On Thu, Sep 24, 2009 at 11:55:37AM +0200, Chris Lilley wrote:
PM> I might also draw attention to the wikipedia page for hyphen PM> (http://en.wikipedia.org/wiki/Hyphen), whose references section points to some PM> controversy as to how U+00ad should be handled.
It seems fairly clear to me: [Quotations from main text of said page.]
The text Chris quotes is from the main text of that Wikipedia page rather than from a standard as I'd initially thought on reading this message. I can't find this text in any authoritative source, and it seems to be discussing soft hyphens generally, without considering differences between different standards.

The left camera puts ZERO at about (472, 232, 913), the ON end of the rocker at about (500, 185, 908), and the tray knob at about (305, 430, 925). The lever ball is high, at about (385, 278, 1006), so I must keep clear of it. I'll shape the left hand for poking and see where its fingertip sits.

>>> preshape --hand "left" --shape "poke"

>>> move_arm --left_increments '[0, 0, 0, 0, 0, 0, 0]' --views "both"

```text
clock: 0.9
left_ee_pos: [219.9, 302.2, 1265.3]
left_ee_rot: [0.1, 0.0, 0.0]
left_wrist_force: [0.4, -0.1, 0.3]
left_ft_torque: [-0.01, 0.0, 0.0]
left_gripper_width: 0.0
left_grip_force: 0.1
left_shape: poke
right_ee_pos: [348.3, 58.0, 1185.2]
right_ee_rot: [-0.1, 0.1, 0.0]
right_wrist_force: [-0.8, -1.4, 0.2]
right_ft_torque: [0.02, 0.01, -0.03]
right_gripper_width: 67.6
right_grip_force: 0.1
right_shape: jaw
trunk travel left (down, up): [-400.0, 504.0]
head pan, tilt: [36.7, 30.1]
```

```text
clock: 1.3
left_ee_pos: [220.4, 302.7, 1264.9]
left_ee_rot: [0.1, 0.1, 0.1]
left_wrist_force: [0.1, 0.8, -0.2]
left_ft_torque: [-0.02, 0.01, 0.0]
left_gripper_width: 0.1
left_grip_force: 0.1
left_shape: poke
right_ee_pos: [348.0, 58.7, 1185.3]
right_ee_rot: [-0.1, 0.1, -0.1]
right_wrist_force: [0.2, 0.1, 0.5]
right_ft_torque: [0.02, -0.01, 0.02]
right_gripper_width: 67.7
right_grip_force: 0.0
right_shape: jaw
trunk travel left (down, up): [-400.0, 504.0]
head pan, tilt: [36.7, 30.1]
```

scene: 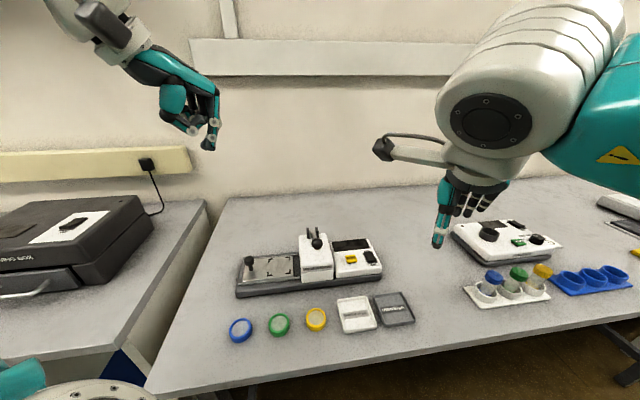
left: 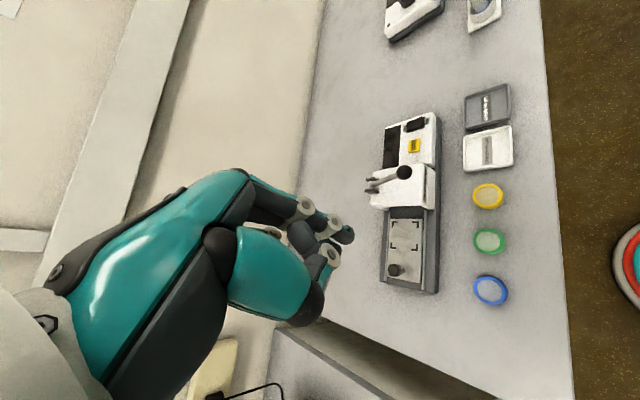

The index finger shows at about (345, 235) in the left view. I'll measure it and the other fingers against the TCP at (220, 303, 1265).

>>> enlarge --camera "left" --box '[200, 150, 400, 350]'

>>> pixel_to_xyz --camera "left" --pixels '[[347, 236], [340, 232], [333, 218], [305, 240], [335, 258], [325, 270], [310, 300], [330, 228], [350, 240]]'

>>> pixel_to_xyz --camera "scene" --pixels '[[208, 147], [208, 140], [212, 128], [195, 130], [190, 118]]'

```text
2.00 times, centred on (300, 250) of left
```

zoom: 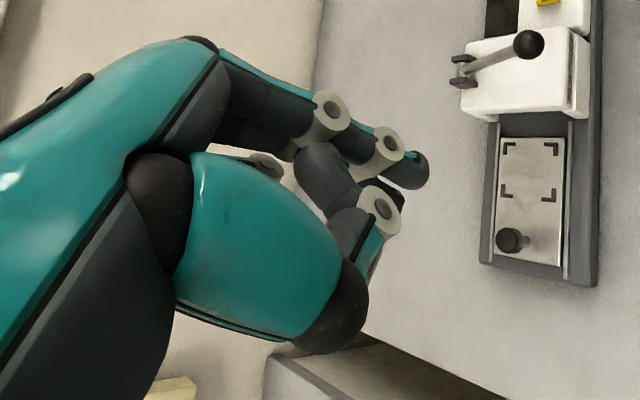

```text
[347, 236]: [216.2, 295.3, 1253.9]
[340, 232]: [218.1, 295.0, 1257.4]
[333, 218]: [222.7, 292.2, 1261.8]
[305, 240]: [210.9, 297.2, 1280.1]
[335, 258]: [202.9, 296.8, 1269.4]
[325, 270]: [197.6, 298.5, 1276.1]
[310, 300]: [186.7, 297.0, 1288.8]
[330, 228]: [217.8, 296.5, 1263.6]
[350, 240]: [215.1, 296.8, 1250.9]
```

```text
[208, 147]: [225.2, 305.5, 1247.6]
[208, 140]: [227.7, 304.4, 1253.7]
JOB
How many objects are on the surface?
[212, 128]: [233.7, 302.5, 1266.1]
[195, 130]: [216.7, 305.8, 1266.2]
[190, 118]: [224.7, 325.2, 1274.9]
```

I think the reason that Chris quoted from the main text is because I wrongly indicated that it was the “references section” that pointed to controversy (I should have said ‘dissent’ or ‘disagreement’ or ‘discussion suggesting further change’ in how U+00AD should be handled); when in fact the page has both a ‘References’ section and an ‘External links’ section, and it's the latter that points to this discussion, specifically with the 3rd and 4th URIs:
* Jukka Korpela, Soft hyphen (SHY) - a hard problem? [http://www.cs.tut.fi/~jkorpela/shy.html]
* Markus Kuhn, Unicode interpretation of SOFT HYPHEN breaks ISO 8859-1 compatibility. Unicode Technical Committee document L2/03-155R, June 2003. [http://www.cl.cam.ac.uk/~mgk25/ucs/L2/03155r-kuhn-soft-hyphen.pdf]
I'm not particularly suggesting that people read the above, rather I'm just pointing out that it's still possible for a future revision of Unicode to revert to the behaviour of one of the earlier standards.
pjrm.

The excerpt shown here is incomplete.